WHY Did hubert have a track named for him?

You are holding a map of Girdlestone's Track. After the First World War New Zealand created many different memorials to friends, family and community members. In Hubert's case his friends re-named a series of locations in his honour as a direct result of his job.  Use Papers Past and Google to discover what Hubert Girdlestone did for a job and which points have been re-named in his memory.



Hubert's mother, Sarah Girdlestone, would have had a special card delivered to her with a photo of Hubert's grave and the exact location should she ever be able to visit.  Use Hubert's Service Number to search for the location of Hubert's grave.  Download the Cemetery Plan and use it in conjunction with Google Maps to find his final resting place. 
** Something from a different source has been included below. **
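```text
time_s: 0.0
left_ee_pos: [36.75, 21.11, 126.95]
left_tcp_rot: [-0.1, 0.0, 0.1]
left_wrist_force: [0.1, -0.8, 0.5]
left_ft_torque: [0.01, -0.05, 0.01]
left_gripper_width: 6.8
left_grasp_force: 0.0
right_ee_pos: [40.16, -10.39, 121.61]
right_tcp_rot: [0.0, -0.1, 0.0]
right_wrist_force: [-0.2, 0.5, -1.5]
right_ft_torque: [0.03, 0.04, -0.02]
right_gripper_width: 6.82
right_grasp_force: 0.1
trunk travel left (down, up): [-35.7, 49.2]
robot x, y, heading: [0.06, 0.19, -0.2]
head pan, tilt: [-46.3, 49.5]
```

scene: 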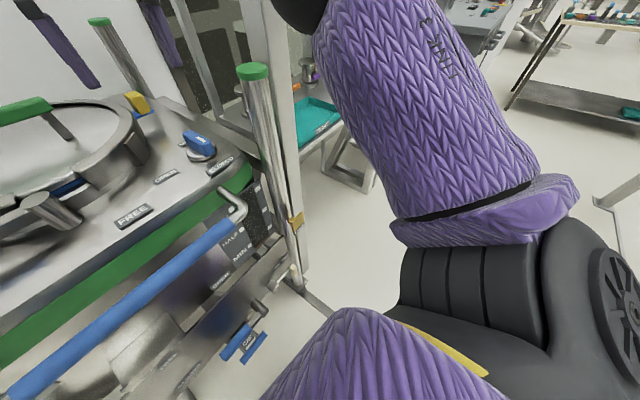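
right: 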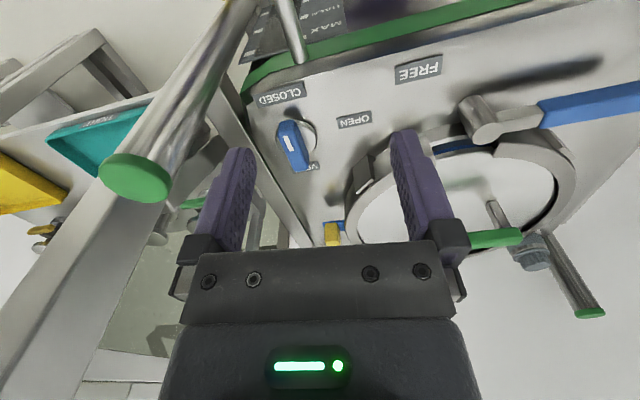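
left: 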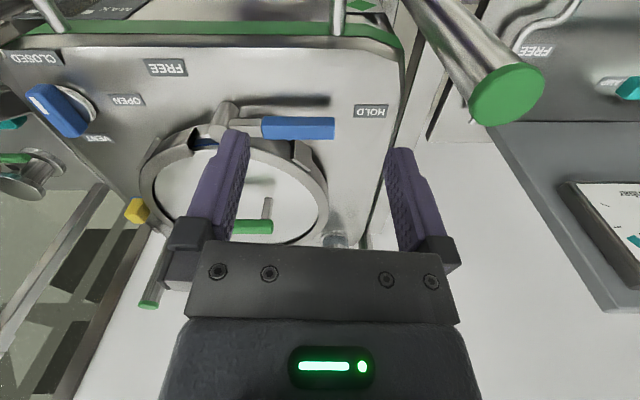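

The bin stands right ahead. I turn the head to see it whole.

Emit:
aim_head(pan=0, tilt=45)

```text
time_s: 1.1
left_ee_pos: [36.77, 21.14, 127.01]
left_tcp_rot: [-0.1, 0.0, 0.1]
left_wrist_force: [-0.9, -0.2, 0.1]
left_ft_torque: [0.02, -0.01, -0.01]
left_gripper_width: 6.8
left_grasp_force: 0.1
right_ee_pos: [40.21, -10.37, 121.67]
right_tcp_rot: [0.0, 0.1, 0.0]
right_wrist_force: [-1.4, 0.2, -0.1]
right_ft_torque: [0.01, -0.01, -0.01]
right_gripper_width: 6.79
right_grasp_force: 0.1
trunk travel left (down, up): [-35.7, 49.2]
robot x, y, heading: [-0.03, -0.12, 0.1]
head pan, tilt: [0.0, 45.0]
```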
Discover more parts of Hubert's story.


Many soldiers had elaborate farewells thrown for them upon their departure to the Front. Soldiers received many different types of presents to take with them - wristwatches were very common.  Use Papers Past and the search term ' Hugh Girdlestone' to find what type of farewell the Eastbourne Community held for Hugh. What was the gift that they gave him? After Hugh was killed what type of memorial was planted for Hugh? Is it still there today? Can you find it on Google Maps? 

what other types of first world war memorials did people establish in new zealand?

Virtually every township has one, usually in the main street. Excluding the many honours boards and plaques in schools and churches, there are well over 500 public memorials to the soldiers of the Great War, 1914 - 1918. Use the NZ History War Memorial Register to find the war memorial closest to you.

Is there one missing from the register that you know about? If so let NZ History know so they can add it to the list.

why can't we find a member of hugh's family to talk to about his story.

There were many Girdlestones in the Eastbourne and Muritai area. This article about Hugh's brother Guy, gives us clues about the Girdlestone Family. Archway gives us his parents' names;  Papers Past and Google give us school awards and memorial notices. Can you create a family tree of the people in Hugh's family? How many of them can you connect? What happened to them all? Did his brothers survive the war?

Solve the Unsolvable Mystery.

is hugh's memorial plaque still at the top of girdlestone peak?

This article talks about the fact that Girdlestone Peak had formerly been known by Pakeha as Little Matterhorn. It also makes reference to a Memorial Tablet that is located at the top of the peak.  We wonder if the tablet is still there today? It was still there in 1924 according to this article. We'd love to know if this was the case. Perhaps someone who receives this map of Girdlestone's Track will be able to contact someone who would know.


Search Further


Map of Girdlestone's Track is connected with the story of Hubert Earle (Hugh) Girdlestone who attended Wanganui Collegiate and Napier Boys' High School. The original map is held by Archives New Zealand - Te Rua Mahara o te Kāwanatanga. #NLNZ ALMA999577003502836. It is this project's understanding that Hubert has no surviving relatives.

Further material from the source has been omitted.